Anil Singhvi, for long the face of GACL as its executive director, has been elevated as managing director of the Holcim-controlled company. In this interview, with Sourav Majumdar of Financial Express, Singhvi discusses the road ahead for GACL, the complexities of the Indian cement market and the India story. Excerpts:
What has changed after the Holcim entry into GACL? Let’s not restrict ourselves to GACL and ACC. It has been a major call for Holcim as part of its India strategy. ACC and Ambuja are constituents of that strategy. I think it has worked very well for them because they are one of the very few companies globally who understand the emerging market scenario very well. Their mindset is not suffering on account of their European background. Unless you understand the emerging market scenario, it could be a complete disaster.
You talked about the risks in an emerging market. So what kind of risks are you looking at, and how do you plan to tackle them?

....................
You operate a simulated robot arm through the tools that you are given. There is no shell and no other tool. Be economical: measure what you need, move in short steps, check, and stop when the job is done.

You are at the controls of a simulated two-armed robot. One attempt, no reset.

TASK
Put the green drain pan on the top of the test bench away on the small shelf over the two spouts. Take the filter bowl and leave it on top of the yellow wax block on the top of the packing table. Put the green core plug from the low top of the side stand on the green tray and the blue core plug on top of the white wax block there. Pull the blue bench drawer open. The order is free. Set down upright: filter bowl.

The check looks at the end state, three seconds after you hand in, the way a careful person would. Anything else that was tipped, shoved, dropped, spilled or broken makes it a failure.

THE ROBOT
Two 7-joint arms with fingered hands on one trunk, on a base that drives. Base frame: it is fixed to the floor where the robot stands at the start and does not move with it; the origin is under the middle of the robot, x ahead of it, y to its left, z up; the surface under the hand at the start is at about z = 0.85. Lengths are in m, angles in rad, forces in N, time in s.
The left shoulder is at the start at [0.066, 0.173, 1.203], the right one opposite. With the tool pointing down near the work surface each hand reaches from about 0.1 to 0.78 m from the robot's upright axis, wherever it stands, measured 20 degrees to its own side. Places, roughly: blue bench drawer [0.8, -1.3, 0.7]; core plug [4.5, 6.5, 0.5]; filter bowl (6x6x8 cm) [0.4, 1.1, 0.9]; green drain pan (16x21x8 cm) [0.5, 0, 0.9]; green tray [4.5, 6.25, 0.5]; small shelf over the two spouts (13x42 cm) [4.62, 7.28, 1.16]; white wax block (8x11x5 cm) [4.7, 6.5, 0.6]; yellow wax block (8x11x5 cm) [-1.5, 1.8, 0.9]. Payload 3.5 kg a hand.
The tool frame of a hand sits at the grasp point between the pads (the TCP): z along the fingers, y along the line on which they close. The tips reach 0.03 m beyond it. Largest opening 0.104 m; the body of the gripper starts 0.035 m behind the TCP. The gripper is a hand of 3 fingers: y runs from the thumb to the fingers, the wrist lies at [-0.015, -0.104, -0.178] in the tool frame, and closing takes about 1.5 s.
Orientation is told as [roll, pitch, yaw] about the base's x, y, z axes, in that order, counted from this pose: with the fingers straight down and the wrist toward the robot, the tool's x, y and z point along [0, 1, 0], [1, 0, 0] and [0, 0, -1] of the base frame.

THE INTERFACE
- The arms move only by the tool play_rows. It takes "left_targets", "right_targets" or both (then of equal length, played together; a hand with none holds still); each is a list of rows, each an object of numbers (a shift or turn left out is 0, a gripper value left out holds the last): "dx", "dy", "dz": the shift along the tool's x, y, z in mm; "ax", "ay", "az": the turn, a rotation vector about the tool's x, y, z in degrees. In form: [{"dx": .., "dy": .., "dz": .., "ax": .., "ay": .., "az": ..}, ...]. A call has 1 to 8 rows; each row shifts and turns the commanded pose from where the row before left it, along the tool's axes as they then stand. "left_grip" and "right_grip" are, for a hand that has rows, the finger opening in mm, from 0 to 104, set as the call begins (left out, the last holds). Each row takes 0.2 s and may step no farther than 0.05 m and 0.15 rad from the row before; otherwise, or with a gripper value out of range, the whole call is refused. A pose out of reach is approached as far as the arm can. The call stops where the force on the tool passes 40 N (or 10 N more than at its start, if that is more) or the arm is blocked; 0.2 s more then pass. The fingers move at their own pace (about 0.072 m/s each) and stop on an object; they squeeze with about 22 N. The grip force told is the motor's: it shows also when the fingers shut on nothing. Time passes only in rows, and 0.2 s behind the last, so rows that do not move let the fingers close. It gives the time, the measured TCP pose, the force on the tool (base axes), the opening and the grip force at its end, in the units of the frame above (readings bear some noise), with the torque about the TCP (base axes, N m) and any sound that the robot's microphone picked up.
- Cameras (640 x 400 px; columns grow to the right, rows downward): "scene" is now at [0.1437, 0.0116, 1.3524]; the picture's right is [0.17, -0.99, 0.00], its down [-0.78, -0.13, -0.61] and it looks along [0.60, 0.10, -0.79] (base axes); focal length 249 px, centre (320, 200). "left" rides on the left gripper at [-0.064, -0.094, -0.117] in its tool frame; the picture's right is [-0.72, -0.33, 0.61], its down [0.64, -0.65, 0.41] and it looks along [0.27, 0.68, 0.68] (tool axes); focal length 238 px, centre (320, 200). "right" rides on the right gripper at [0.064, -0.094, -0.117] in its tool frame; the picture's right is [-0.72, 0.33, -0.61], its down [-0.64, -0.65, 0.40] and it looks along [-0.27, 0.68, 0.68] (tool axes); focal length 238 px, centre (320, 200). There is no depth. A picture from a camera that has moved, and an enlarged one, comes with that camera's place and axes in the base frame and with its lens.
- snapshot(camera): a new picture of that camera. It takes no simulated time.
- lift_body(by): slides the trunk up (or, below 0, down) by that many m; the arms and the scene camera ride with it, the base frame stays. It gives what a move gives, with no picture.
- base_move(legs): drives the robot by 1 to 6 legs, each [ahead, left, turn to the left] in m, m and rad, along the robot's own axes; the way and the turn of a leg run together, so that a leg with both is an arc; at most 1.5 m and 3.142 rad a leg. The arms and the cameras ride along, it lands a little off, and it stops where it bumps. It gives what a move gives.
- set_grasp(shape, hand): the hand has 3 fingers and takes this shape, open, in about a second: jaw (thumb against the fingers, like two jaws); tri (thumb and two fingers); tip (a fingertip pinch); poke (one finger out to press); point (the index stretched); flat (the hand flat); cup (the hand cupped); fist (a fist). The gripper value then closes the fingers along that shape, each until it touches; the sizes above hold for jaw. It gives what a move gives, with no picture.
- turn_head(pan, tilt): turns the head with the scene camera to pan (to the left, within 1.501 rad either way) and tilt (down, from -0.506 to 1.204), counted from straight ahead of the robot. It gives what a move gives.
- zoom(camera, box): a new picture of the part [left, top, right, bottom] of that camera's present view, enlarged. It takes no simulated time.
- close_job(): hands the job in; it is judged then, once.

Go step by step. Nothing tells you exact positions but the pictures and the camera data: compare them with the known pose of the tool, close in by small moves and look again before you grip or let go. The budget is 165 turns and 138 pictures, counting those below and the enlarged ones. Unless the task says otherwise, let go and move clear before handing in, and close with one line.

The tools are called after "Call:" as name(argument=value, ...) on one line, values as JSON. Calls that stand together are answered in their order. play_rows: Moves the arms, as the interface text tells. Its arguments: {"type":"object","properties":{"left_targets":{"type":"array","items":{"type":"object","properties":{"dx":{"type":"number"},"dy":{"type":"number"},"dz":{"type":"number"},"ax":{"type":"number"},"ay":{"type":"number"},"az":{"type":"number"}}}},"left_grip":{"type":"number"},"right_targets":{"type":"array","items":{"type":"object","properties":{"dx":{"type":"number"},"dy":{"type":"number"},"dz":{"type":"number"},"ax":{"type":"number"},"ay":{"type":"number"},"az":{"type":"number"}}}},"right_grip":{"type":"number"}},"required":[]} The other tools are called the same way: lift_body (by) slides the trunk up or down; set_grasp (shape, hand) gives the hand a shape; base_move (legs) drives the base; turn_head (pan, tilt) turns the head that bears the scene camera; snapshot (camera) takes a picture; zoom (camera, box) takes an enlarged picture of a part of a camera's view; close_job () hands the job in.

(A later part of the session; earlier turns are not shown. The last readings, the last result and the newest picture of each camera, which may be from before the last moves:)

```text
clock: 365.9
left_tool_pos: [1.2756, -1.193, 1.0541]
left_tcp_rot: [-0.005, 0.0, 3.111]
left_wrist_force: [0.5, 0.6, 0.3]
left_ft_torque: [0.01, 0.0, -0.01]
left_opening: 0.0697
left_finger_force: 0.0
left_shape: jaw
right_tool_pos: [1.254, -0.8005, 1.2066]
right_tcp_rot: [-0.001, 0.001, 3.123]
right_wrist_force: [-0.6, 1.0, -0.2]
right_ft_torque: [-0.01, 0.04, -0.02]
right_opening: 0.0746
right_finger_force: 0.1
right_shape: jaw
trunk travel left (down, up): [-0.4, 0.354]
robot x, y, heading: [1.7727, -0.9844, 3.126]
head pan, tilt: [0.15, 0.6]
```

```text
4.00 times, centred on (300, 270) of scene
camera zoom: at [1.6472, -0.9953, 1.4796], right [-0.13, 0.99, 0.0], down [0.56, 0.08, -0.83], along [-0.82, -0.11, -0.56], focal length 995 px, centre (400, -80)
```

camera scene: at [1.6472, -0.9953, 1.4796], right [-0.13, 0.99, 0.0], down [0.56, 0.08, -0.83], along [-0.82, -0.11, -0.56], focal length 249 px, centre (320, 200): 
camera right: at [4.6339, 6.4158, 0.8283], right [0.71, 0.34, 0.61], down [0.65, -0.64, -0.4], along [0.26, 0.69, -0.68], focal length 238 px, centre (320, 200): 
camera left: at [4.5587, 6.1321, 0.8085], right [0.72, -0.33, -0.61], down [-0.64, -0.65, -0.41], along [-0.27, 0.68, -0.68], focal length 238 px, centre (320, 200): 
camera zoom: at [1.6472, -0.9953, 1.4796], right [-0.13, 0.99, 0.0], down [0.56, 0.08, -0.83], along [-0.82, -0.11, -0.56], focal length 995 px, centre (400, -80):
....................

The emerging markets are not completely mature scenarios and therefore there are advantages and disadvantages. The political scenario is very important, and so’s the economic scenario. A crowded market is a major risk. The overseas players are normally used to three or four types of scenarios, here there are 40. So they have to get used to the situation and understand the dynamics of the market, the cut-throat competition.
Sometimes the prices can take a complete dip, and then how do you react? The most important factor is it’s not a bulk market, it’s not an industrial product. It’s a consumer product. The focus has to be retail. This whole understanding of the market and associated risks has to be made. Today Holcim is the only company which has put in US$2bn into India through the ACC and GACL deals. It’s a big leap of faith.
Size is an important factor for the industry in which you operate. Now, integration is an obvious question which will be asked now that ACC and GACL are both with Holcim. Will there be a merger of the two?
No, I think they will remain as two distinctively separate entities. They may work on a common platform but they will remain separate. This is because the two are very powerful brands. There is no point in making a single corporate entity. If you have two separate brands, your marketing, distribution and brand expenses will remain for both. Then cost optimisation in that scenario is not so great for you to go through the process of merging the two. Besides, there will also not be any major advantages in terms of the scale of operations. That would have been the case if the factories of the two companies are located close to each other. But I have five locations, he is in 15 other locations. It does not make any sense. There’s no economy of scale. There’s very little justification for a merger. We are anyway jointly working on procurement, projects, R&D, blending, looking at alternative fuel etc. There’s complete commonality on these fronts.